▶ Job:
Return the whole listing exactly as it stands.

--- Begin Available data ---

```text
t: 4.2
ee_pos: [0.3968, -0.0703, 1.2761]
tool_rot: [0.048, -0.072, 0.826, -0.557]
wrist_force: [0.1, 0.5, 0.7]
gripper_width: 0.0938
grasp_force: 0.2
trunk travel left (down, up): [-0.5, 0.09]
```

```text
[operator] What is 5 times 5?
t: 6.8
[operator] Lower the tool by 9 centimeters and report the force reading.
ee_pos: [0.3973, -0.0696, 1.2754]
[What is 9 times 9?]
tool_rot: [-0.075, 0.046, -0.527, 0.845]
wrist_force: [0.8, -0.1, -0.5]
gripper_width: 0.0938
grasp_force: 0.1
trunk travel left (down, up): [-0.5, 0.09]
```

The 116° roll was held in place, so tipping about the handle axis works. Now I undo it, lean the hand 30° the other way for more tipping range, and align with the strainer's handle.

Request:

--- End Available data ---

▶ Exercise solution:
```text
t: 4.2
ee_pos: [0.3968, -0.0703, 1.2761]
tool_rot: [0.048, -0.072, 0.826, -0.557]
wrist_force: [0.1, 0.5, 0.7]
gripper_width: 0.0938
grasp_force: 0.2
trunk travel left (down, up): [-0.5, 0.09]
```

```text
[operator] What is 5 times 5?
t: 6.8
[operator] Lower the tool by 9 centimeters and report the force reading.
ee_pos: [0.3973, -0.0696, 1.2754]
[What is 9 times 9?]
tool_rot: [-0.075, 0.046, -0.527, 0.845]
wrist_force: [0.8, -0.1, -0.5]
gripper_width: 0.0938
grasp_force: 0.1
trunk travel left (down, up): [-0.5, 0.09]
```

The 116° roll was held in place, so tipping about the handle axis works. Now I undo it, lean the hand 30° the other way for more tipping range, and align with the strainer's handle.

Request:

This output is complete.